It is required that all of the data be written out exactly.

-- START OF Records --

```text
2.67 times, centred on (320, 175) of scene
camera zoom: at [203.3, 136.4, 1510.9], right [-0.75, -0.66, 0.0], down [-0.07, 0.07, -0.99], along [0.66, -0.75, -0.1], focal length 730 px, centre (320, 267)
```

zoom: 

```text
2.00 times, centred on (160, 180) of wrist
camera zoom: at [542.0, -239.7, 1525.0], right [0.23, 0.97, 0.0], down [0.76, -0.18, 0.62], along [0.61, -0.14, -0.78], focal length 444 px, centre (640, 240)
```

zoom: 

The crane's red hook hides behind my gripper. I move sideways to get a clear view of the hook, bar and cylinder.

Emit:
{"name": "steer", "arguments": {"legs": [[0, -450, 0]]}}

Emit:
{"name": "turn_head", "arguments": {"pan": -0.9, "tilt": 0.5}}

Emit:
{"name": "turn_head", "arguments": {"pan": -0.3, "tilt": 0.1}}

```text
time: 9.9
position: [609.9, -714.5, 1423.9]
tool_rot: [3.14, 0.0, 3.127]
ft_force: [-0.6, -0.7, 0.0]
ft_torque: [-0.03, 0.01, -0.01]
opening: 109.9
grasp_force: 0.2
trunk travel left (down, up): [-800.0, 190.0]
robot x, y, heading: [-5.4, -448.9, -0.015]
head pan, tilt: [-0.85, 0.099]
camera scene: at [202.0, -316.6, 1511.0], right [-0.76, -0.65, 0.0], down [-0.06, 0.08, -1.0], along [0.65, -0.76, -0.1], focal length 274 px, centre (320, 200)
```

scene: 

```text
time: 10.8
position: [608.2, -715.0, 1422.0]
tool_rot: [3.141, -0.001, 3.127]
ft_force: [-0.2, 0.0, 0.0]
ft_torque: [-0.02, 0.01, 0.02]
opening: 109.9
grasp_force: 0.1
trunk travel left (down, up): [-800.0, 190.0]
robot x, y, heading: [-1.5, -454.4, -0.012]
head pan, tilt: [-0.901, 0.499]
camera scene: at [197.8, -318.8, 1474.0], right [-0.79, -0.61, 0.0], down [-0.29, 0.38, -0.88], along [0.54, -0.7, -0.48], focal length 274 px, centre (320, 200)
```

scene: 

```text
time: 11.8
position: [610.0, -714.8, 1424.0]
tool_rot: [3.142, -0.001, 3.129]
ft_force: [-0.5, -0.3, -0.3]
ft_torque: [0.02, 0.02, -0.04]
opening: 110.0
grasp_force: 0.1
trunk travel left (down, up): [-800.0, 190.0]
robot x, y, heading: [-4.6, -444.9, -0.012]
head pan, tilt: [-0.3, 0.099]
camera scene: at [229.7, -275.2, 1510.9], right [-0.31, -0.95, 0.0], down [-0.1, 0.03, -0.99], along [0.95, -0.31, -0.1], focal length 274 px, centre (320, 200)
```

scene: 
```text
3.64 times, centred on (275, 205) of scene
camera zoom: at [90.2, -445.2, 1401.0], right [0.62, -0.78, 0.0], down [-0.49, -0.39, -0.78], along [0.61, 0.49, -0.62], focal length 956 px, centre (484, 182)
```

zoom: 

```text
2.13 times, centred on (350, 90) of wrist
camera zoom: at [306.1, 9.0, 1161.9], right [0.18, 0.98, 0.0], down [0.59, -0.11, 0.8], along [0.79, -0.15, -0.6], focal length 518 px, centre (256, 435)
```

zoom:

-- END OF Records --

**Full answer**
```text
2.67 times, centred on (320, 175) of scene
camera zoom: at [203.3, 136.4, 1510.9], right [-0.75, -0.66, 0.0], down [-0.07, 0.07, -0.99], along [0.66, -0.75, -0.1], focal length 730 px, centre (320, 267)
```

zoom: 

```text
2.00 times, centred on (160, 180) of wrist
camera zoom: at [542.0, -239.7, 1525.0], right [0.23, 0.97, 0.0], down [0.76, -0.18, 0.62], along [0.61, -0.14, -0.78], focal length 444 px, centre (640, 240)
```

zoom: 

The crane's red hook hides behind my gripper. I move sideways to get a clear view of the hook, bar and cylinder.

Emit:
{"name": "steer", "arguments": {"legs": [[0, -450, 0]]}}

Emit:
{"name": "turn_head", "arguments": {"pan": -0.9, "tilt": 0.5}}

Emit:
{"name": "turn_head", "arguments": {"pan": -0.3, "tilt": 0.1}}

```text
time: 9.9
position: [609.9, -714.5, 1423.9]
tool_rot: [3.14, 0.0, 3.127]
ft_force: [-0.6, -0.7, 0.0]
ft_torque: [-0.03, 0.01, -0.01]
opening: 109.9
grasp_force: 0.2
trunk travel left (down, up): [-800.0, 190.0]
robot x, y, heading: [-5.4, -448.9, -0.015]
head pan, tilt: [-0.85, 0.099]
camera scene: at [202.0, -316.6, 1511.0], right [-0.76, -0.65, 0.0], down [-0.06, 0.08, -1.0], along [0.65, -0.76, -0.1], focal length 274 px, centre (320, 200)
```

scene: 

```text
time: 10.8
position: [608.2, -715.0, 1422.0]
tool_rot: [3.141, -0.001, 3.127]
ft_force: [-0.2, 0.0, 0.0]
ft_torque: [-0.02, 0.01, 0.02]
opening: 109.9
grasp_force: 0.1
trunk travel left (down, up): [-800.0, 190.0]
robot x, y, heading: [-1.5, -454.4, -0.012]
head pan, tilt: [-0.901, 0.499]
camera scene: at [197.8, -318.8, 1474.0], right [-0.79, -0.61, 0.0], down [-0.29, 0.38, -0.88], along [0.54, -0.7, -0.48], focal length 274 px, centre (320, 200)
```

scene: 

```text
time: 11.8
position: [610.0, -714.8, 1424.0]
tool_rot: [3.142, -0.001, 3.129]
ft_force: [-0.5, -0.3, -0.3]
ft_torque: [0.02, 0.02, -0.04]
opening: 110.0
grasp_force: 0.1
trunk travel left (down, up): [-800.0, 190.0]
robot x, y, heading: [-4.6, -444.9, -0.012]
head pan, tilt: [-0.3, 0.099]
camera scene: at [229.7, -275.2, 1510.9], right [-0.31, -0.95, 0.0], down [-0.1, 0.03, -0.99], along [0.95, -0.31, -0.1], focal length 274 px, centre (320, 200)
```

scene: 
```text
3.64 times, centred on (275, 205) of scene
camera zoom: at [90.2, -445.2, 1401.0], right [0.62, -0.78, 0.0], down [-0.49, -0.39, -0.78], along [0.61, 0.49, -0.62], focal length 956 px, centre (484, 182)
```

zoom: 

```text
2.13 times, centred on (350, 90) of wrist
camera zoom: at [306.1, 9.0, 1161.9], right [0.18, 0.98, 0.0], down [0.59, -0.11, 0.8], along [0.79, -0.15, -0.6], focal length 518 px, centre (256, 435)
```

zoom:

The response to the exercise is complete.